Prompt: Locate and copy each line in the data that contains the word "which".

-*-*-

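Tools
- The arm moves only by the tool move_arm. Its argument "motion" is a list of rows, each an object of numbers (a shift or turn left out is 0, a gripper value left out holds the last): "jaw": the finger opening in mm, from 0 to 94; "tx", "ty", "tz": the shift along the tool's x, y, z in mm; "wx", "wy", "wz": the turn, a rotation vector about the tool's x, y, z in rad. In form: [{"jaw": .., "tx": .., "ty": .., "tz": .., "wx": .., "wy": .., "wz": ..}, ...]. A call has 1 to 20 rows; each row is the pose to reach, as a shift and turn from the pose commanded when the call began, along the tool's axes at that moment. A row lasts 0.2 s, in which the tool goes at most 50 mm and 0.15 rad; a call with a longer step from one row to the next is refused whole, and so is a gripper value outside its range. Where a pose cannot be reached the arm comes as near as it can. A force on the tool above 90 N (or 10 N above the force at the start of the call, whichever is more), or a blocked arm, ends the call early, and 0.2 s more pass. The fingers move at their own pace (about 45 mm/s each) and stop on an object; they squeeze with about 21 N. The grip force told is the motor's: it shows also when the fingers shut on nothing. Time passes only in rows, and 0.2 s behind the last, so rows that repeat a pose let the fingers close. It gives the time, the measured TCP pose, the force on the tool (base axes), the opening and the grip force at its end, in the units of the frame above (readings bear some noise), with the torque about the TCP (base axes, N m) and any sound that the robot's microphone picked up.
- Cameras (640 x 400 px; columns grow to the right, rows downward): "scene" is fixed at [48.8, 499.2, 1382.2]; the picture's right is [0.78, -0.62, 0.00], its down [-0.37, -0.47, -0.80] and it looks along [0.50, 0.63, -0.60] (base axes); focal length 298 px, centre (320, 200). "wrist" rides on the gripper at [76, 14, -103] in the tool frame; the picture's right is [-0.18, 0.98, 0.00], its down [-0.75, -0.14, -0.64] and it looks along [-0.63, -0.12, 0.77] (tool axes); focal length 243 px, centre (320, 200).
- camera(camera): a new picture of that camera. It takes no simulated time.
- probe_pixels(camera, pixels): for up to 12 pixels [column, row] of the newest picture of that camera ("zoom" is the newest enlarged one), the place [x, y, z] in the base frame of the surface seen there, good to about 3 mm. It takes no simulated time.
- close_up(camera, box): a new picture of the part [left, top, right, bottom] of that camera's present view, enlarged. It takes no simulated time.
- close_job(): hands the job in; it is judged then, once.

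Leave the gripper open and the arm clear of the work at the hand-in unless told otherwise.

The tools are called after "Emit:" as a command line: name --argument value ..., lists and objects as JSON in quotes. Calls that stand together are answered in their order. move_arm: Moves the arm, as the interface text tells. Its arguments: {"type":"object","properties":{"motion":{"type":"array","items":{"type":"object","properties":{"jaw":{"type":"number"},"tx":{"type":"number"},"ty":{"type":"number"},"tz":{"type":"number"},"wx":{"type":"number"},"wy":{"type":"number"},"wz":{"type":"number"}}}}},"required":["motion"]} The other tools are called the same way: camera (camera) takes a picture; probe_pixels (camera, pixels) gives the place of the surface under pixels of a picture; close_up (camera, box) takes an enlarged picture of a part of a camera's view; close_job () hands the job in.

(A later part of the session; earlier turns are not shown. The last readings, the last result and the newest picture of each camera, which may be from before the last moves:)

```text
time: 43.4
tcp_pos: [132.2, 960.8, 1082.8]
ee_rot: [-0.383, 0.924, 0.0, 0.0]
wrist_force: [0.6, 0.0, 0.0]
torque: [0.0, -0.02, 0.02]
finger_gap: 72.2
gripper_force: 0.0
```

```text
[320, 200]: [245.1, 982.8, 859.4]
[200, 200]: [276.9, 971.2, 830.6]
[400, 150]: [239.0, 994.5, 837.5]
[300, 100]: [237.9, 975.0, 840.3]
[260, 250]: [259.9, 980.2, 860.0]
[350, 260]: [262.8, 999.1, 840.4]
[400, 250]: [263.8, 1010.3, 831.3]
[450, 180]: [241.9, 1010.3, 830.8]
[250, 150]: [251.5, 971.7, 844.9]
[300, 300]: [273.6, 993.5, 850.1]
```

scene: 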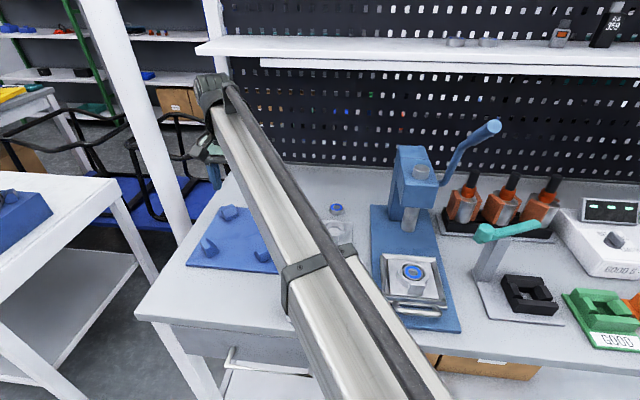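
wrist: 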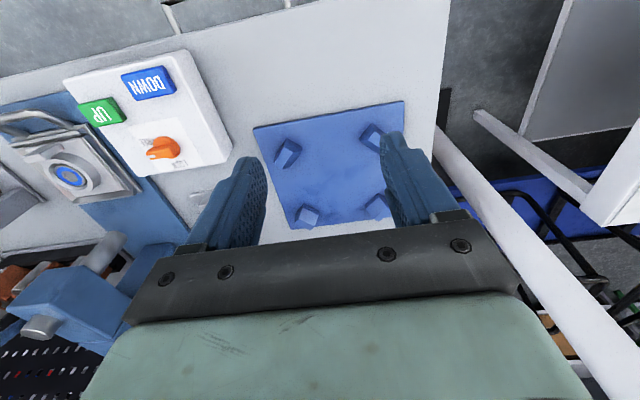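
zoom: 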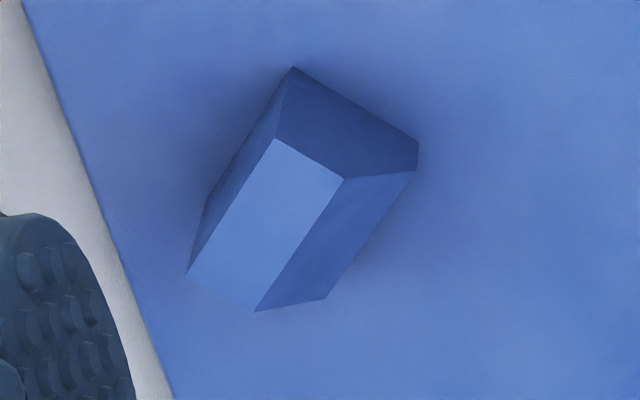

-*-*-

Written solution:
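- The arm moves only by the tool move_arm. Its argument "motion" is a list of rows, each an object of numbers (a shift or turn left out is 0, a gripper value left out holds the last): "jaw": the finger opening in mm, from 0 to 94; "tx", "ty", "tz": the shift along the tool's x, y, z in mm; "wx", "wy", "wz": the turn, a rotation vector about the tool's x, y, z in rad. In form: [{"jaw": .., "tx": .., "ty": .., "tz": .., "wx": .., "wy": .., "wz": ..}, ...]. A call has 1 to 20 rows; each row is the pose to reach, as a shift and turn from the pose commanded when the call began, along the tool's axes at that moment. A row lasts 0.2 s, in which the tool goes at most 50 mm and 0.15 rad; a call with a longer step from one row to the next is refused whole, and so is a gripper value outside its range. Where a pose cannot be reached the arm comes as near as it can. A force on the tool above 90 N (or 10 N above the force at the start of the call, whichever is more), or a blocked arm, ends the call early, and 0.2 s more pass. The fingers move at their own pace (about 45 mm/s each) and stop on an object; they squeeze with about 21 N. The grip force told is the motor's: it shows also when the fingers shut on nothing. Time passes only in rows, and 0.2 s behind the last, so rows that repeat a pose let the fingers close. It gives the time, the measured TCP pose, the force on the tool (base axes), the opening and the grip force at its end, in the units of the frame above (readings bear some noise), with the torque about the TCP (base axes, N m) and any sound that the robot's microphone picked up.
(A later part of the session; earlier turns are not shown. The last readings, the last result and the newest picture of each camera, which may be from before the last moves:)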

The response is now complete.